Quem sou eu

Minha foto
Divinopólis, Minas Gerais, Brazil
Filósofo educador. "(...) a felicidade não é o somatório de todos os prazeres de que logramos desfrutar menos todas as dores que não conseguimos evitar e, sim, uma certa qualidade de vida".

terça-feira, 11 de março de 2014

De Atenas aos dias atuais. Trabalho, alienação e cidadania.

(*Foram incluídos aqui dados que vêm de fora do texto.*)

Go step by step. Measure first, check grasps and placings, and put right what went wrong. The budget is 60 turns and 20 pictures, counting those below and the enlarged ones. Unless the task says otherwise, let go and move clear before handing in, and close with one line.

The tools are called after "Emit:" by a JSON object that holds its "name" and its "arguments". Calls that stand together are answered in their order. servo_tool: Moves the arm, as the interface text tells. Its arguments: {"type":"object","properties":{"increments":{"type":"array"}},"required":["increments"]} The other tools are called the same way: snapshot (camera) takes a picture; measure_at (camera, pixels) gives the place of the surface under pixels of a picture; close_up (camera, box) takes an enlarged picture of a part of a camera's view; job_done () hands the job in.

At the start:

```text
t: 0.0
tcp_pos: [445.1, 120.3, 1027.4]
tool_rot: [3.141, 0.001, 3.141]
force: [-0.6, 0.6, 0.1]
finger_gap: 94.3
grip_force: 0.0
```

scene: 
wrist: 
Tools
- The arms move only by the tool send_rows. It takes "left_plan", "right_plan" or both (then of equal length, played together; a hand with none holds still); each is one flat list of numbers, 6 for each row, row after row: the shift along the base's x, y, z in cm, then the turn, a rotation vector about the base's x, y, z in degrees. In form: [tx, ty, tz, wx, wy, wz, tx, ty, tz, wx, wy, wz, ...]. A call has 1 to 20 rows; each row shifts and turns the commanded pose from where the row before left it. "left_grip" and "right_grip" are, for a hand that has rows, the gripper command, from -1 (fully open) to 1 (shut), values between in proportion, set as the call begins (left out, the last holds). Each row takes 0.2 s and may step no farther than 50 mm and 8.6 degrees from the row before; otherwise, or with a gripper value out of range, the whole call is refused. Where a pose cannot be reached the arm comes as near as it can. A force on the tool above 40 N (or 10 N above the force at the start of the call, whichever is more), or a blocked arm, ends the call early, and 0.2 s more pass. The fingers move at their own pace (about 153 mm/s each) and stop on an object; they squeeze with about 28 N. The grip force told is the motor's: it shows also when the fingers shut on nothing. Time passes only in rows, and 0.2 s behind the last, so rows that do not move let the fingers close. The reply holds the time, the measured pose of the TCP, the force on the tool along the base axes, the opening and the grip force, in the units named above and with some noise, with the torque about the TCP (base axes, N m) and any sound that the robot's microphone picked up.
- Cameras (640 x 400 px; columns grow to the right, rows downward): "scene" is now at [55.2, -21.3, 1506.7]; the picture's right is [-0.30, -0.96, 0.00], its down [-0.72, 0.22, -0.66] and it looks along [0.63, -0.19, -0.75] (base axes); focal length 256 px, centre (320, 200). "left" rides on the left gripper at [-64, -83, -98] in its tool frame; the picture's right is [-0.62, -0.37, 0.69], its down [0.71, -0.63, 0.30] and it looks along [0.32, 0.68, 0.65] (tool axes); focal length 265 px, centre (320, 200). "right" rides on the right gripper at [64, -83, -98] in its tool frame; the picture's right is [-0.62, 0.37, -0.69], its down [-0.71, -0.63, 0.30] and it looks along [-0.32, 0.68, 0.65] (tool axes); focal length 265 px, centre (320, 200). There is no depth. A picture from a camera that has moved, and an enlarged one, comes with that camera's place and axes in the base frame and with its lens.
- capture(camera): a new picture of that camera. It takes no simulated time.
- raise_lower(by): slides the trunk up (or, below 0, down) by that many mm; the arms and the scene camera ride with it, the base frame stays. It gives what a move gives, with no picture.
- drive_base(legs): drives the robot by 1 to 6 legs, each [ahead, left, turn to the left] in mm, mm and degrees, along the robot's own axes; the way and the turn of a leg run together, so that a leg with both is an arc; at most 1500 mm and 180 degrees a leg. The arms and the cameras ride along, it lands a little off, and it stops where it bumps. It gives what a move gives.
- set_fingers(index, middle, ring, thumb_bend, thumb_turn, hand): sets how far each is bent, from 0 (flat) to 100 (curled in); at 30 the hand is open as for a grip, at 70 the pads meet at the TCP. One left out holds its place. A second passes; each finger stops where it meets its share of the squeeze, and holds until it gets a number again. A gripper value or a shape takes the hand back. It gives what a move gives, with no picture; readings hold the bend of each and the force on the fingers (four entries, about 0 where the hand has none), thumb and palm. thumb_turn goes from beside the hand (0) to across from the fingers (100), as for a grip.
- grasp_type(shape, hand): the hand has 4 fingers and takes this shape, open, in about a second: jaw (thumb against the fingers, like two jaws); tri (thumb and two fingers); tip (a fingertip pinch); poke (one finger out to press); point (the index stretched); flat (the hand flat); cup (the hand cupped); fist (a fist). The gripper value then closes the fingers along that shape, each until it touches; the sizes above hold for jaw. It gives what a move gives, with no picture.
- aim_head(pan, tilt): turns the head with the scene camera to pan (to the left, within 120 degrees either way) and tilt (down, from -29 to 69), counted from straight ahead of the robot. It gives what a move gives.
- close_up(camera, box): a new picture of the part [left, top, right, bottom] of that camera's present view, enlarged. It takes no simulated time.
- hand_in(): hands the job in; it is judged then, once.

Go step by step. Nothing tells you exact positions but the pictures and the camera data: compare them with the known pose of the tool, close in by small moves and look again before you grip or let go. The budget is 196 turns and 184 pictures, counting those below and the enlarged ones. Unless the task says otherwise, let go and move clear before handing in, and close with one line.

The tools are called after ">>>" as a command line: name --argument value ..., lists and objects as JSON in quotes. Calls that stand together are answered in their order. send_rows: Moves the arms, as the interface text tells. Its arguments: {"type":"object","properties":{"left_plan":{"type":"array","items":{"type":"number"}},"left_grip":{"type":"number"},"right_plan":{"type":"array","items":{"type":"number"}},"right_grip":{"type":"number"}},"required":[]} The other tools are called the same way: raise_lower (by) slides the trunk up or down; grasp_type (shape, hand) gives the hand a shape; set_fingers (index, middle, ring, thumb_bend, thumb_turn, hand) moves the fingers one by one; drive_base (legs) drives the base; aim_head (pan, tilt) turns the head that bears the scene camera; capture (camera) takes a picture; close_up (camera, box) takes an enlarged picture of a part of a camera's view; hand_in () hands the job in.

Criou-se no mundo moderno a máxima de que o conhecimento é que impulsiona a economia. Em contrapartida, na outra ponta da história, em especial na Grécia Antiga conhecimento e trabalho eram realidades completamente distintas, porém determinantes na esfera social que vigia naquela época. Para os gregos o ócio tinha uma conotação estritamente física: trabalho era tudo aquilo que fazia suar, com exceção do esporte. Quem trabalhava, isto é, suava a roupa, ou era um escravo ou era um cidadão de segunda classe. As atividades não físicas como, por exemplo, a política, o estudo, a poesia, a filosofia eram ociosas, ou seja, expressões mentais, dignas somente dos cidadãos de primeira classe. 1
Sobre isso Aristóteles no século V a.Cdiz: “o homem é um animal racional”, trocando em miúdos é dizer que o que define a humanidade de alguém e sua dignidade é a capacidade de dedicar-se ao pensamento e não às obras manuais, aos serviços pesados. Isso era considerado castigo e, portanto, uma atividade longe de ser considerada nobre e por isso, reservada para àqueles que desenvolvessem trabalhos com as mãos. Os gregos desprezavam o trabalho e por isso o considerava uma obrigação dos escravos e degradação do homem livre. A esse respeito vejamos mais uma das suas reflexões em A política: a natureza distinguiu os corpos do escravo e do senhor, fazendo o primeiro forte para o trabalho físico e o segundo esguio e, se bem que inútil para o trabalho físico, útil para a vida política e para as artes, tanto na guerra quanto na paz. A utilidade dos escravos é mais ou menos a mesma dos animais domésticos: ajudam-nos com sua força física em nossas necessidades cotidianas.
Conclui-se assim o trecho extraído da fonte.